The central issue with Newton's method is that we need to be able to compute the inverse Hessian matrix. For machine learning applications, the dimensionality of the problem can be of the order of thousands or millions. Computing the Hessian or its inverse is often impractical.
Because of these reasons, Newton's method is rarely used in practice to optimize functions corresponding to large problems. Luckily, the above algorithm can still work even if the Hessian is replaced by a good approximation.
In quasi-Newton methods, the Hessian matrix of second derivatives doesn't need to be evaluated directly. Instead, the Hessian matrix is approximated using updates specified by gradient evaluations (or approximate gradient evaluations).
One of the most popular quasi-Newton methods is the BFGS algorithm. The algorithm is named after Charles George Broyden, Roger Fletcher, Donald Goldfarb and David Shanno.

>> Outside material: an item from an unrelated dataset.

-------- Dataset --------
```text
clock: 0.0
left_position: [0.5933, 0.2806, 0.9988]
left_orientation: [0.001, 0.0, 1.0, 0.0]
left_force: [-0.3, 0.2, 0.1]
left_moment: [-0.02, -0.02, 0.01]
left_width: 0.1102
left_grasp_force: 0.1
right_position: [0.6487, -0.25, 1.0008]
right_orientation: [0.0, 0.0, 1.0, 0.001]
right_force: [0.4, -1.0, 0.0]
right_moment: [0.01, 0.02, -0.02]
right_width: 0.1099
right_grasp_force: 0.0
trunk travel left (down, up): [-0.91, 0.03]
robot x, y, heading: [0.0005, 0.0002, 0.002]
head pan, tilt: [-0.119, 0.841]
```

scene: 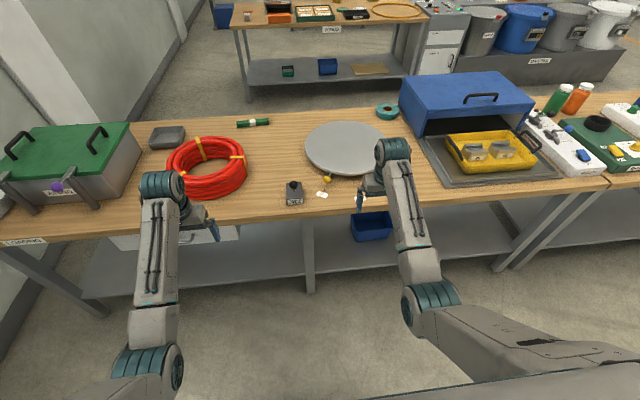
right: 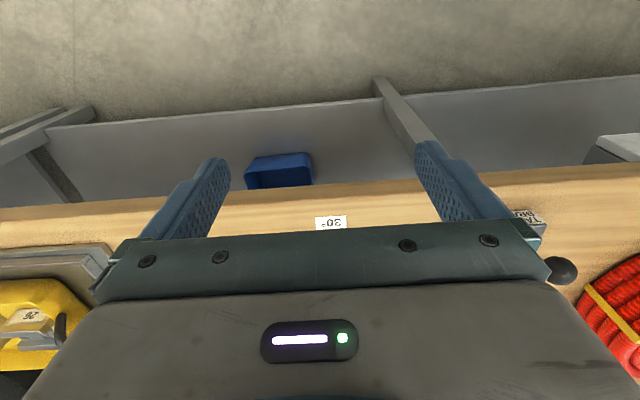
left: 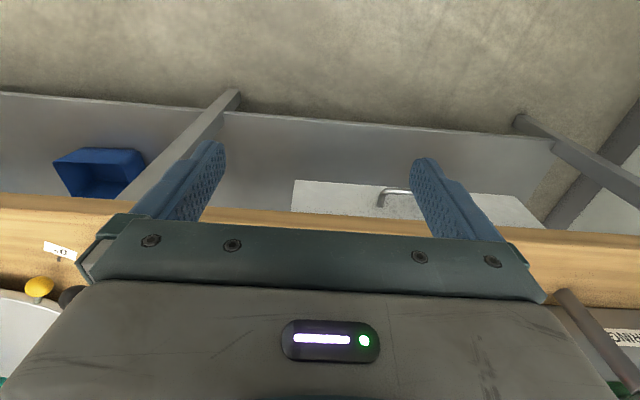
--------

As in the case of Newton's method, we aim to solve the following unconstrained optimization problem
\begin{equation}\label{eq:fw_objective} \minimize_{\boldsymbol{x} \in \RR^p} f(\boldsymbol{x}) ~, \end{equation}
when $f$ is twice differentiable.
Key idea. As a byproduct of the optimization, we observe many gradients. Can we use these gradients to iteratively construct an estimate of the Hessian?
In this method we consider at each iteration the following surrogate function \begin{equation} Q_t(\xx) = c_t + \boldsymbol{g}_t^T(\xx - \xx_t) + \frac{1}{2 \gamma}(\xx - \xx_t)^T \boldsymbol{H}_t (\xx - \xx_t)~. \end{equation} where in this case $\HH_t$ is an approximation to the Hessian matrix, which is updated iteratively at each stage, and $\nabla f(\xx_t)$ is the gradient of the function evaluated at $\xx_t$.
A reasonable thing to ask to this surrogate is that its gradient coincides with $f$ at the two last iterates $\xx_{t+1}$ and $\xx_{t}$: \begin{align} \nabla Q_{t+1}(\xx_{t+1}) &= \nabla f(\xx_{t+1})\\ \nabla Q_{t+1}(\xx_{t}) &= \nabla f(\xx_{t})\\ & \implies \HH_{t+1} (\xx_{t+1}-\xx_t ) = \nabla f(\xx_{t+1}) - \nabla f(\xx_t ). \end{align}
Let $\mathbf{y}_t = \nabla f(\xx_{t+1}) - \nabla f(\xx_t)$ and $\mathbf{s}_t = \xx_{t+1}-\xx_t$, then $\HH_{t+1}$ satisfies $\HH_{t+1} \mathbf{s}_t = \mathbf{y}_t $ which is the secant equation. The curvature condition $\mathbf{s}_t^\top \mathbf{y}_t > 0$ should be satisfied. If the function is not strongly convex, then the condition has to be enforced explicitly. In order to maintain the symmetry and positive definitiveness of $\HH_{t+1}$, the update form can be chosen as: $\HH_{t+1} = \HH_t + \alpha\mathbf{u}\mathbf{u}^\top + \beta\mathbf{v}\mathbf{v}^\top$. Imposing the secant condition, $\HH_{t+1} \mathbf{s}_t = \mathbf{y}_t $. With this, we get the update equation of $\HH_{t+1}$: \begin{equation} \HH_{t+1} = \HH_t + \frac{\mathbf{y}_t \mathbf{y}_t^{\mathrm{T}}}{\mathbf{y}_t^{\mathrm{T}} \mathbf{s}_t} - \frac{\HH_t \mathbf{s}_t \mathbf{s}_t^{\mathrm{T}} \HH_t^{\mathrm{T}} }{\mathbf{s}_t^{\mathrm{T}} \HH_t \mathbf{s}_t} \end{equation}
In a practical implementation of the algorithm we will maintain also the inverse of the matrix $\HH_t$, which can be obtained efficiently by applying the Sherman–Morrison formula to the step 5 of the algorithm, giving \begin{equation} B_{k+1}^{-1} = \left(I - \frac{s_k y_k^T}{y_k^T s_k} \right) B_{k}^{-1} \left(I - \frac{y_k s_k^T}{y_k^T s_k} \right) + \frac{s_k s_k^T}{y_k^T s_k}. \end{equation}
The result is a method that combines the low-cost of gradient descent with the favorable convergence properties of Newton's method.